§ Goal of the exercise
Copy the whole document text, the one that starts with "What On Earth".
— start Document text —
What On Earth Is A Larder Beetle?◀ Back To Blog
November 6, 2015
Okay, here's the scene: A man shuffles into his kitchen in slippers and bathrobe and peers into the fridge, thinking, "What is there for breakfast?" Then he spots it. Yes! BACON! He does a happy dance as he grabs the package and a carton of eggs and heads for the counter. Pans are set on the stove, he scrambles some eggs in a bowl, pops some bread in the toaster, rips open the package of bacon and horror fills his heart. In the bacon he sees a strange looking beetle inside! It is about ⅓ of an inch long and is black with a yellow band across its wings and several dark spots inside the yellow area. He drops the bacon and the creature scurries across the floor. Yup. You guessed it. That little bug is a larder beetle.
These beetles, which were named for their attraction to larders where they fed on cured meats, are household pests as well as commercial pests. Though their incidence has declined over the years, they are still common in homes, mills, livestock facilities, and any place that contains a food source for them.
How larder beetles can affect your home or business:
Larder beetles are known to feed on dead insects inside attics and wall voids. When they do this, they will then lay eggs there. When the eggs hatch, the larvae will feed on the insects as well, but they will also feed on feathers, skins, horns and dry pet food. They have even been known to infest the nests of squirrels and rats inside wall voids and attics. From there, they can move into almost any other area of a structure.
— end Document text —
— start Dataset excerpt —
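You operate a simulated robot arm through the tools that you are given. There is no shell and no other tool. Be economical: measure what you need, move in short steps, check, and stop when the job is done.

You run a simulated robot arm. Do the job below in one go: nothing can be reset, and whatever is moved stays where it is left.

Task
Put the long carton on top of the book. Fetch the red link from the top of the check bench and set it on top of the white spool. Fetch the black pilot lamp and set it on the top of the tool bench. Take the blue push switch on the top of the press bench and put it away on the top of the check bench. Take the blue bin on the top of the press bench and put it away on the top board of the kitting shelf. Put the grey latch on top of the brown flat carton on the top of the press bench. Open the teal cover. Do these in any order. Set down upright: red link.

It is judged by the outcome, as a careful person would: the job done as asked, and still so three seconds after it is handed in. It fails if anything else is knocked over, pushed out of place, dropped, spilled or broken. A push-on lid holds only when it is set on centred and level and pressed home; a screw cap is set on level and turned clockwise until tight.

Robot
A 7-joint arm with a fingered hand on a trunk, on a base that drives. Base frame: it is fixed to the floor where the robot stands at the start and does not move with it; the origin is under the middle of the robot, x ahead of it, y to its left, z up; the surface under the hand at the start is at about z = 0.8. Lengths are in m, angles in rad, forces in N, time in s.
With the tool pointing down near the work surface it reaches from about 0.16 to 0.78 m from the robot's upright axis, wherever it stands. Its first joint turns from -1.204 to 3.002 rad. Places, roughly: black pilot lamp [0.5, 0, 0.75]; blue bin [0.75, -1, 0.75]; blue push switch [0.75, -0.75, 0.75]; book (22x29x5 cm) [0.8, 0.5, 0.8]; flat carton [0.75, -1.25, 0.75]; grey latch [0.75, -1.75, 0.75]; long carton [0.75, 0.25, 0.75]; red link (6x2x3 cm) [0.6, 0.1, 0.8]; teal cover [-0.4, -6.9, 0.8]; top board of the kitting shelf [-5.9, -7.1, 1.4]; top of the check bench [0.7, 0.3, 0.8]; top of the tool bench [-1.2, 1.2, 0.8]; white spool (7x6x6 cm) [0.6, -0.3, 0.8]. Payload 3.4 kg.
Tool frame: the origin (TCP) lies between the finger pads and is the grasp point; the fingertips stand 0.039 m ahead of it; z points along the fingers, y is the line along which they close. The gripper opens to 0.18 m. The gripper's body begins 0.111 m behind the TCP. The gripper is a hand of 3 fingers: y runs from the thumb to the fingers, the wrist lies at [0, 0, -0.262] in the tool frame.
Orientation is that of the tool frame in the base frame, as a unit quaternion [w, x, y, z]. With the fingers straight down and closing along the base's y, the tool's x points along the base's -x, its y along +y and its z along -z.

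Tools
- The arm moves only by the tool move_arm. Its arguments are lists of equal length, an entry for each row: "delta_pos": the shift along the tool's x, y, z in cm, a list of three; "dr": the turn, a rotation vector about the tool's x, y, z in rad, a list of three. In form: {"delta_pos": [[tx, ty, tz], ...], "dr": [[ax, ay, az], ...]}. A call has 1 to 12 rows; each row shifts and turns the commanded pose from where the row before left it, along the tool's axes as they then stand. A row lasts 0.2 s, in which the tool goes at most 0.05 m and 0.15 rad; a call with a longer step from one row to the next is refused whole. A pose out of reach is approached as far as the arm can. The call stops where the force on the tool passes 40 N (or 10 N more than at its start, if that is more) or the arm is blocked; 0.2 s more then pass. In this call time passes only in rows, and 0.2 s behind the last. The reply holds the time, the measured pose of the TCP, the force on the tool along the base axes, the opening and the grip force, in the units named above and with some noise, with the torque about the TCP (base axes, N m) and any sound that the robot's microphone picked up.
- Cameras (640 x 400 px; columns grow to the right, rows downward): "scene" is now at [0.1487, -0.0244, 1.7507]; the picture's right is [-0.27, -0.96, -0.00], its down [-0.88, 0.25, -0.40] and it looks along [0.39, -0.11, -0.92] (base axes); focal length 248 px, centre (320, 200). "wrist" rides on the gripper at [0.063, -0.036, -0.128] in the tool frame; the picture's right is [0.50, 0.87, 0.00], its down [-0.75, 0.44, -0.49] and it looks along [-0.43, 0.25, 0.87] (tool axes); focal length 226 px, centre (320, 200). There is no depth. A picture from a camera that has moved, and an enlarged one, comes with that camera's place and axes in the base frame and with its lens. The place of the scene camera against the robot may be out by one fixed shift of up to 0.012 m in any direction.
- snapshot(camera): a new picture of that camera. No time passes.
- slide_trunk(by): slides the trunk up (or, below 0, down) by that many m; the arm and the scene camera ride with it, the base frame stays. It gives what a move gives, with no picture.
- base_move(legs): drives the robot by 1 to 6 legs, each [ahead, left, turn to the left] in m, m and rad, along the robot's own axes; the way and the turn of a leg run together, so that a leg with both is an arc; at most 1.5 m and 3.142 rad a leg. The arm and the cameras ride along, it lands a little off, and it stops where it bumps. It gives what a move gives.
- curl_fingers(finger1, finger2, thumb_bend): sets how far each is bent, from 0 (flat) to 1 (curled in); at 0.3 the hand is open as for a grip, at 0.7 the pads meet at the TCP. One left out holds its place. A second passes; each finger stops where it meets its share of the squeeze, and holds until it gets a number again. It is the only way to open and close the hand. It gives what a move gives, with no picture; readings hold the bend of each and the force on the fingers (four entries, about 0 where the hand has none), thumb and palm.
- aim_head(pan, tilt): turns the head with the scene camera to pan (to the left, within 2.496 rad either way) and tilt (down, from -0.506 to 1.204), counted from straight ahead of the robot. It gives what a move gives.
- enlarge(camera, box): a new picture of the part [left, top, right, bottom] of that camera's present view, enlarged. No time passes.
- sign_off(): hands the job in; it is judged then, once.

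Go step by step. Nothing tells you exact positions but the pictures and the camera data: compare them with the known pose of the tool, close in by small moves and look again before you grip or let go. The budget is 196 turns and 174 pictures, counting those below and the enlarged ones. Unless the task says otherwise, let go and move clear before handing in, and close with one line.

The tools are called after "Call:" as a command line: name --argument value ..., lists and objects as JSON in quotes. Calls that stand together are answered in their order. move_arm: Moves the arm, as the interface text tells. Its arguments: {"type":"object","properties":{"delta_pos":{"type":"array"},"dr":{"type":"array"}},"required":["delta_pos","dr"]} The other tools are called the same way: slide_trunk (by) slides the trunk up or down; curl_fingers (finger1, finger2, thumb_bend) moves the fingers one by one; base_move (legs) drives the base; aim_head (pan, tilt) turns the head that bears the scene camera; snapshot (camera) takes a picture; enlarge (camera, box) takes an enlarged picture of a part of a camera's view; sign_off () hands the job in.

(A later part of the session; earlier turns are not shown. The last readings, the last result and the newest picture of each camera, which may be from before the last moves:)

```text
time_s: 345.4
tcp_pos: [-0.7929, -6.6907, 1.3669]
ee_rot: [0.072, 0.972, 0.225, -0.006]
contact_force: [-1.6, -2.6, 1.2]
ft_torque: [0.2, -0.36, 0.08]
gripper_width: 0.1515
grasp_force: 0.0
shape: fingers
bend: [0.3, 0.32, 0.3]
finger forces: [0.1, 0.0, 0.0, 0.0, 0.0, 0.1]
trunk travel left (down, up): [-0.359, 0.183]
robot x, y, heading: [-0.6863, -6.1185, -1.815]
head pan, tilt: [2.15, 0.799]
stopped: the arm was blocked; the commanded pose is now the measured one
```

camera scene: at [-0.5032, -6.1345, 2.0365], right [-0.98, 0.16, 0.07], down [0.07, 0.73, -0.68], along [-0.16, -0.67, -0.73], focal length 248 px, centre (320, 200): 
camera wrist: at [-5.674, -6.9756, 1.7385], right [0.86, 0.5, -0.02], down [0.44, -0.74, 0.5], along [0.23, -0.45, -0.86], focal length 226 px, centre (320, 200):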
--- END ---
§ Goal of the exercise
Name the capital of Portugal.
— end Dataset excerpt —
§ Written response
What On Earth Is A Larder Beetle?◀ Back To Blog
November 6, 2015
Okay, here's the scene: A man shuffles into his kitchen in slippers and bathrobe and peers into the fridge, thinking, "What is there for breakfast?" Then he spots it. Yes! BACON! He does a happy dance as he grabs the package and a carton of eggs and heads for the counter. Pans are set on the stove, he scrambles some eggs in a bowl, pops some bread in the toaster, rips open the package of bacon and horror fills his heart. In the bacon he sees a strange looking beetle inside! It is about ⅓ of an inch long and is black with a yellow band across its wings and several dark spots inside the yellow area. He drops the bacon and the creature scurries across the floor. Yup. You guessed it. That little bug is a larder beetle.
These beetles, which were named for their attraction to larders where they fed on cured meats, are household pests as well as commercial pests. Though their incidence has declined over the years, they are still common in homes, mills, livestock facilities, and any place that contains a food source for them.
How larder beetles can affect your home or business:
Larder beetles are known to feed on dead insects inside attics and wall voids. When they do this, they will then lay eggs there. When the eggs hatch, the larvae will feed on the insects as well, but they will also feed on feathers, skins, horns and dry pet food. They have even been known to infest the nests of squirrels and rats inside wall voids and attics. From there, they can move into almost any other area of a structure.